Beginning at the first line of the data, print each line exactly, stopping after the line that contains "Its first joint".

● Information shown:
▽

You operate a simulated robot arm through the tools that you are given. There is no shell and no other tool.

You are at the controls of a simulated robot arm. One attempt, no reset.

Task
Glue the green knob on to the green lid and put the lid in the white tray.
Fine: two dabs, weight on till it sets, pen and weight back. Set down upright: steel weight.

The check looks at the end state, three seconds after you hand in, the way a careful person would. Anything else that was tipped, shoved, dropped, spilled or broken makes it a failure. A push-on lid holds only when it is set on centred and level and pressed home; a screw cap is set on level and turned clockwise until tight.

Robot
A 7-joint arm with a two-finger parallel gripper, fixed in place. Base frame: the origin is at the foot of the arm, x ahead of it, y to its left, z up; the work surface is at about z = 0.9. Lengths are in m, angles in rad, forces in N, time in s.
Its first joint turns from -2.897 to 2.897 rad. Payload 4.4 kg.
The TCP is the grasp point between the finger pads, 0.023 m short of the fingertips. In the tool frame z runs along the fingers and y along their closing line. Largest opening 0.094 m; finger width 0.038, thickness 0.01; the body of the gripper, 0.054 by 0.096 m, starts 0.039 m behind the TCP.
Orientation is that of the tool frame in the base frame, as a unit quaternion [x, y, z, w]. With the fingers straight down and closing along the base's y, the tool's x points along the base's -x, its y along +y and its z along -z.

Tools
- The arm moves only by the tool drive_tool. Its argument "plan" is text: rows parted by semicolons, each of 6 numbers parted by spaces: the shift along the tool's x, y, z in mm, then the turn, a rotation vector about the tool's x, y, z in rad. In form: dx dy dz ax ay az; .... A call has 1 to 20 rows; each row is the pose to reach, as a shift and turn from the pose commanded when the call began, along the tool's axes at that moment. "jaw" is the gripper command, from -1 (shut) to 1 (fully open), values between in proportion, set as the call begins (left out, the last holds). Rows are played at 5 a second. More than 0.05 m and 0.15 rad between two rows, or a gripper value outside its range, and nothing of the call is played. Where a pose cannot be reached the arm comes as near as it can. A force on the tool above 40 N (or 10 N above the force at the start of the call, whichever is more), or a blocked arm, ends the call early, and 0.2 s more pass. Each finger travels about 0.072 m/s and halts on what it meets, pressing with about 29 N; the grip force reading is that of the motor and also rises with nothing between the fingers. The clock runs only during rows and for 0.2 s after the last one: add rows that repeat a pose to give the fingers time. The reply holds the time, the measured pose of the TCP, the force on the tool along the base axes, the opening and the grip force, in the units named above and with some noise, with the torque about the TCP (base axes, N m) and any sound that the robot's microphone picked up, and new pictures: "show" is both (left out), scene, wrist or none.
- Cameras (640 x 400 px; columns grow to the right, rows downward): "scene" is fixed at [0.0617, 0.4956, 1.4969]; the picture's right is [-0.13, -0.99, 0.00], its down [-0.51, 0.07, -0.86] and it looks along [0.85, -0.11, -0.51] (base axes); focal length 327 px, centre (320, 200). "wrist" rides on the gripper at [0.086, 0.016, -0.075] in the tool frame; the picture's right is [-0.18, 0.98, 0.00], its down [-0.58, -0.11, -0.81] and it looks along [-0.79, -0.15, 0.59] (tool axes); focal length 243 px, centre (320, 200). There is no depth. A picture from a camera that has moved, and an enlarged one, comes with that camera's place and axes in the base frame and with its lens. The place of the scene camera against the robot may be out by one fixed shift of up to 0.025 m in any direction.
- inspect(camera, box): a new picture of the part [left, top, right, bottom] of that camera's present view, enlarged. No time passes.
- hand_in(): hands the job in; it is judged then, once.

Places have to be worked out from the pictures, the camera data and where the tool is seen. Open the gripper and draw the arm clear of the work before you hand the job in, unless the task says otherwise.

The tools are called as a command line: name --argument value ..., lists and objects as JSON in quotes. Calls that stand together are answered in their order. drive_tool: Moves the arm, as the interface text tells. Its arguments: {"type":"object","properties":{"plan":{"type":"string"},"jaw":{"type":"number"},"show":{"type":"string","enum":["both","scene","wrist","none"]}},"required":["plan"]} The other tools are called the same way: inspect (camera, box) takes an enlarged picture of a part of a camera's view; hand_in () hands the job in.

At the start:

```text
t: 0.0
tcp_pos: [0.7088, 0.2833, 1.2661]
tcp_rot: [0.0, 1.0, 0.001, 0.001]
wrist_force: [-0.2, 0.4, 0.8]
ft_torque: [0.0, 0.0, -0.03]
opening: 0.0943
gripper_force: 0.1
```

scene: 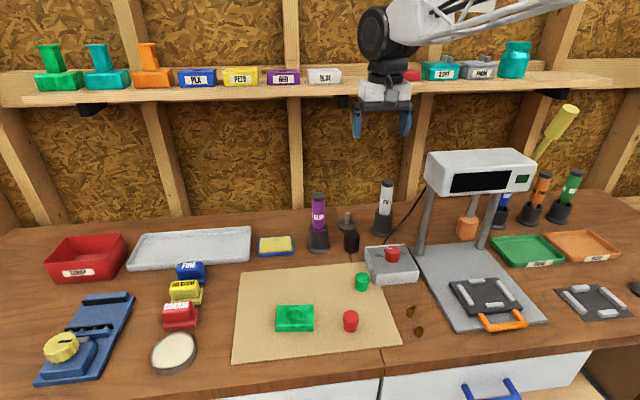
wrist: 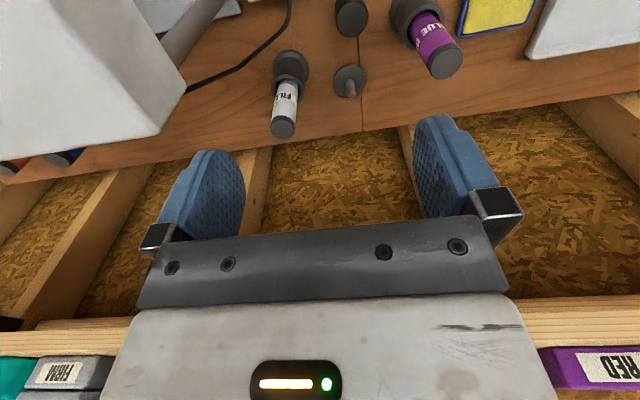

△

● Answer to this exercise:
You operate a simulated robot arm through the tools that you are given. There is no shell and no other tool.

You are at the controls of a simulated robot arm. One attempt, no reset.

Task
Glue the green knob on to the green lid and put the lid in the white tray.
Fine: two dabs, weight on till it sets, pen and weight back. Set down upright: steel weight.

The check looks at the end state, three seconds after you hand in, the way a careful person would. Anything else that was tipped, shoved, dropped, spilled or broken makes it a failure. A push-on lid holds only when it is set on centred and level and pressed home; a screw cap is set on level and turned clockwise until tight.

Robot
A 7-joint arm with a two-finger parallel gripper, fixed in place. Base frame: the origin is at the foot of the arm, x ahead of it, y to its left, z up; the work surface is at about z = 0.9. Lengths are in m, angles in rad, forces in N, time in s.
Its first joint turns from -2.897 to 2.897 rad. Payload 4.4 kg.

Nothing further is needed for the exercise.